The protective effect of marriage for survival, that can be explained by patients can gained better economic resources and greater social support in marriage . Although some factors have been found in previous studies, no covariates have been adjusted for other factors, or fewer covariates have been adjusted. We used a Cox proportional regression model by adjusting for all the factors and demonstrated the tumour subtype were prognosis factors. Therefore, in clinical and nursing work, doctors and nurses can carry out different treatment and nursing work for different patients according to age, race, marital status, insurance, tumour grade, histology, subtype, and visceral metastases. In addition, we found that there was interaction between subtype and multiple visceral metastasis, this suggests that we should pay attention to the risk of visceral metastasis in patients with different subtype. Future studies are recommended to explore the mechanism of molecular subtype and metastasis site, but also explore the influence of their interaction on the outcome and management of patients.

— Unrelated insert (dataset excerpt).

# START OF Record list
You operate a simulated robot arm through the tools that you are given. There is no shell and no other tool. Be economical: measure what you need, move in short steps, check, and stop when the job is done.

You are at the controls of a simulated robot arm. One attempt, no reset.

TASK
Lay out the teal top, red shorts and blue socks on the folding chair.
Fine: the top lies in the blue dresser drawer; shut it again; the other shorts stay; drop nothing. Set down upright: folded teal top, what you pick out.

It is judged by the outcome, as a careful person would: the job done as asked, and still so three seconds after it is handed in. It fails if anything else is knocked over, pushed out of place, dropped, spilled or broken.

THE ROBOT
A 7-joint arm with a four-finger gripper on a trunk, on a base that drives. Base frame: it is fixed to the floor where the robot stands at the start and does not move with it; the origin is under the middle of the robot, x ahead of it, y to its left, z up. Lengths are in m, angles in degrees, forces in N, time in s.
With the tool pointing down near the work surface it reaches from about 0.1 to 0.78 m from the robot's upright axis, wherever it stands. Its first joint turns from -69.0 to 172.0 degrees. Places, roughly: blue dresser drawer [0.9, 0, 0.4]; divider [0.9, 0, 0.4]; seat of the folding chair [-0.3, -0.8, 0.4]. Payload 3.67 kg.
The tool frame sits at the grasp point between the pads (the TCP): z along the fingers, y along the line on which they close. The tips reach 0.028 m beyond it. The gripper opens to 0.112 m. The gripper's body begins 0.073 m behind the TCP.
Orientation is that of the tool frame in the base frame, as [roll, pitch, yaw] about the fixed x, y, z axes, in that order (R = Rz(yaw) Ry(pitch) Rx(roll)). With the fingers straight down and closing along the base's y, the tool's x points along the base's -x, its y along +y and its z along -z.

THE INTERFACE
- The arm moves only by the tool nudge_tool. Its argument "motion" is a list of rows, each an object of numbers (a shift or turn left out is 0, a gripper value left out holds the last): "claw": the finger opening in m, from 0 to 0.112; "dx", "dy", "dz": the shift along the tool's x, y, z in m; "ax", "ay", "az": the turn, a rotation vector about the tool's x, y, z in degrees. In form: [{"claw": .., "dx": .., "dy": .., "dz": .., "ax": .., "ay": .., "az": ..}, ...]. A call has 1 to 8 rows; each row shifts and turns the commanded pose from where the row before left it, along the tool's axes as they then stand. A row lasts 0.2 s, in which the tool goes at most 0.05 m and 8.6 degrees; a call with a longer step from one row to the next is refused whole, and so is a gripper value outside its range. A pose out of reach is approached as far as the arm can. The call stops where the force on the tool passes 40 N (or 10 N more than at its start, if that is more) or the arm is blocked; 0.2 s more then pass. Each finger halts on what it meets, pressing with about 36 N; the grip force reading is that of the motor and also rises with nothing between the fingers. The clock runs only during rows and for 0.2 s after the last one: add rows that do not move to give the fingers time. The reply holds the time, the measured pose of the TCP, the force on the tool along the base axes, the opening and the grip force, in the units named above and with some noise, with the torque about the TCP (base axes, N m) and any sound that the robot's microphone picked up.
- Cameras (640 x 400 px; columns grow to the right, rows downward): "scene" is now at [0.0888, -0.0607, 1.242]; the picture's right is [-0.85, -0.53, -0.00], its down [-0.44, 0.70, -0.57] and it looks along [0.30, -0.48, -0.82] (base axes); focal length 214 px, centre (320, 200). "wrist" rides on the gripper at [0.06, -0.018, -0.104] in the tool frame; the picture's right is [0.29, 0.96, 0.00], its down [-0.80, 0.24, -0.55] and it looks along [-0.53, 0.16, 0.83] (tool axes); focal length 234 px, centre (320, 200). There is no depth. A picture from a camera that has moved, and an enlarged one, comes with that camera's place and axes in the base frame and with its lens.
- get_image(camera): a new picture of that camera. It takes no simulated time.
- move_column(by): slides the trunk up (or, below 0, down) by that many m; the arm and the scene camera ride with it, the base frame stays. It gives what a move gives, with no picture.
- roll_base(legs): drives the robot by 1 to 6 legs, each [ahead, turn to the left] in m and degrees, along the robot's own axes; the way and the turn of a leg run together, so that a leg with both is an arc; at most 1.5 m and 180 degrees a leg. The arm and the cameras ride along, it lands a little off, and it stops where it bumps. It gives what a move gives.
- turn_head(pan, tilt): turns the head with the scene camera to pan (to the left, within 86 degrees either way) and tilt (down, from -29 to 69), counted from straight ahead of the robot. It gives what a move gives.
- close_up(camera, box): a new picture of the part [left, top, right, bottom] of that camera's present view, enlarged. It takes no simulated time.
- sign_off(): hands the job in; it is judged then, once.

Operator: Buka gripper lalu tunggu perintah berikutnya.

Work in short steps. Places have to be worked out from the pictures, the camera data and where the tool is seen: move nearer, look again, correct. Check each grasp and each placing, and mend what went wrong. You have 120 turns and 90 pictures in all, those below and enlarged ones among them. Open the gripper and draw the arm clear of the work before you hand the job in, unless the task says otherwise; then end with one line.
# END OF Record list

We acknowledge that the study has some limitations. SEER database could not know the expression status of ki-67, the ki-67 index value is a prognostic factor in primary breast cancer and is a proliferation marker that also distinguishes between luminal A and luminal B breast cancer . Breast cancer is generally divided into luminal A and luminal B, according to HR\HER2 status and ki-67 in the course of clinical diagnosis and treatment . This may contribute to some disparities between our investigation and clinical applications. We do not have information with regards to radiotherapy or systemic treatments of this cohort, which may contribute to some of the differences observed in survival according to prognostic variables. Addition,the pathological data could not be centrally reviewed and were collected from different local pathology laboratories.